Repensar las circunstancias que hicieron nacer y desaparecer esta revista, releer sus textos, que no han perdido la densidad ni la pasión de esos días –a su manera, también luminosos y tristes–, ayuda a sopesar nuestras opciones ante una tarea que aún no hemos cumplido cabalmente, y que me permito sintetizar acudiendo a otro editorial de Pensamiento Crítico: “En un país verdaderamente liberado se exige, entre muchas cosas, liberar también la historia” [15].
Zuleica Romay
La Tiza
21 de febrero de 2017.
Notas:
[1] Editorial de Pensamiento Crítico, núm. 25–26, febrero-marzo de 1969.
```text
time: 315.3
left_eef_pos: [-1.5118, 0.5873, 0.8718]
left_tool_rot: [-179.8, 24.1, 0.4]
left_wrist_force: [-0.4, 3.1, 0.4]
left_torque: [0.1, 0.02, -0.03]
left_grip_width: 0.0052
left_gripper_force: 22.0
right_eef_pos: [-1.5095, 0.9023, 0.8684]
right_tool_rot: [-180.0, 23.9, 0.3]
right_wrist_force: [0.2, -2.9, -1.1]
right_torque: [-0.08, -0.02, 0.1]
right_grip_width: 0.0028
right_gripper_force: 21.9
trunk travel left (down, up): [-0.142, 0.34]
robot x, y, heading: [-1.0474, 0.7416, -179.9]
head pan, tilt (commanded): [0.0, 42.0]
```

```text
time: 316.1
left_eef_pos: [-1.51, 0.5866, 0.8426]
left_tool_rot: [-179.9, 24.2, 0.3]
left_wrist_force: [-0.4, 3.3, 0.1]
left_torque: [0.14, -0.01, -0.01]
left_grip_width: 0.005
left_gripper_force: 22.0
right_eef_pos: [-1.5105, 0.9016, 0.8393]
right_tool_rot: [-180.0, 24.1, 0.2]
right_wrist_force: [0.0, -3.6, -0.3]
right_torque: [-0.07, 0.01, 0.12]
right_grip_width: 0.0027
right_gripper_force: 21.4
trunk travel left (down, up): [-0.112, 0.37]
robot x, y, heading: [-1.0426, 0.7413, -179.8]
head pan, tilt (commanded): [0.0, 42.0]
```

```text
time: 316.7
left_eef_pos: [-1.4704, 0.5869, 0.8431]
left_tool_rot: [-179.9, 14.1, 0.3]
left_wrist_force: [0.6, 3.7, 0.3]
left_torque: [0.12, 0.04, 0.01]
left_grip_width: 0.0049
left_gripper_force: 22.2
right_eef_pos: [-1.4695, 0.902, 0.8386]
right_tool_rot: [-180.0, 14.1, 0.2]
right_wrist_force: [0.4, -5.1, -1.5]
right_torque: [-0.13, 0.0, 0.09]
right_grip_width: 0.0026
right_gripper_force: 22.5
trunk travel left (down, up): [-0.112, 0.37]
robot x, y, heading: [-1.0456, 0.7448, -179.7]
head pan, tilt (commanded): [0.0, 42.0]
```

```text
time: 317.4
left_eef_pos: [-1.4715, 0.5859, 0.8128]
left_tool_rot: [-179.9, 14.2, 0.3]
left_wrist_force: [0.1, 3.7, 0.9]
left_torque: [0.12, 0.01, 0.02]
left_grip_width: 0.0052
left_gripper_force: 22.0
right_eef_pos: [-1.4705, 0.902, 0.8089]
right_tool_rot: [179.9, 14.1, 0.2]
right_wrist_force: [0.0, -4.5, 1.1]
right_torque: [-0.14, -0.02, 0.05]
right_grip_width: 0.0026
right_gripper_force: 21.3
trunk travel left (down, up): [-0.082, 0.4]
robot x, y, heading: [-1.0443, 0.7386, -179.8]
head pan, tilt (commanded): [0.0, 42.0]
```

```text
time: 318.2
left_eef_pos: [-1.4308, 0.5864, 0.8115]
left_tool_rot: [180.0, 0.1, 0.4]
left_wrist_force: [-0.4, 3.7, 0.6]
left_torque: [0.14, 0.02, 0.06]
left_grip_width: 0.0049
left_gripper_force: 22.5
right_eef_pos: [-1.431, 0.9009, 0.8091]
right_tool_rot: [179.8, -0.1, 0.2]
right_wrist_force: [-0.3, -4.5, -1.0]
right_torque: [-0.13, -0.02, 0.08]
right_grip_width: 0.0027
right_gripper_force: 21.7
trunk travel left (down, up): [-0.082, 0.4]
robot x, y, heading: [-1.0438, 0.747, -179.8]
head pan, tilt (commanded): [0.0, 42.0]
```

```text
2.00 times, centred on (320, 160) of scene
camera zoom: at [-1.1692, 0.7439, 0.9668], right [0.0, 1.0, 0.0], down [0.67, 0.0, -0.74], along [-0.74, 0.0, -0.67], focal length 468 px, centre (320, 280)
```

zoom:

[2] Graziella Pogolotti: “Otra década crítica”. La gaceta de Cuba núm. 1, 2013, p. 4.
[3] Testimonio recogido en el libro “Habitaciones oscuras”, de Rebeca Chávez (Inédito).
[4] Rebeca Chávez: Ob. Cit.
[5] Ernesto Che Guevara: “Notas para el estudio de la Ideología de la Revolución cubana”. Obras escogidas 1957–1967. Editorial Ciencias Sociales, La Habana, 2007, p.83.
[6] Ibídem.
[7] Es esta la alocución en la que el Che afirma: “[…] el desarrollo de los países que empiezan ahora el camino de la liberación debe costar a los países socialistas […] No puede existir socialismo si en las conciencias no se opera un cambio que provoque una actitud fraternal frente a la humanidad tanto de índole mundial en relación a todos los pueblos a que sufren opresión imperialista […] Si establecemos este tipo de relación [comercial, de beneficio mutuo] entre los dos grupos de naciones, debemos convenir en que los países socialistas son, en cierta medida, cómplices de la explotación imperial […] Los países socialistas tienen el deber moral de liquidar su complicidad táctica con los países explotadores de occidente”. Ver: Ernesto Che Guevara: Ob. Cit., pp. 544–545.
[8] Rebeca Chávez: Ob. Cit.
[9] Editorial de Pensamiento Crítico núm. 25–26, febrero-marzo de 1969, p. 5.
[10] Ibídem.
[11] Editorial de Pensamiento Crítico, núm.4, mayo de 1967, p. 3.
[12] Granma, 7 de noviembre de 1967, p.1.
[13] Ibídem.
[14] Ver Moshé Lewin: La última lucha de Lenin. Editorial de Ciencias Sociales, La Habana, 2013.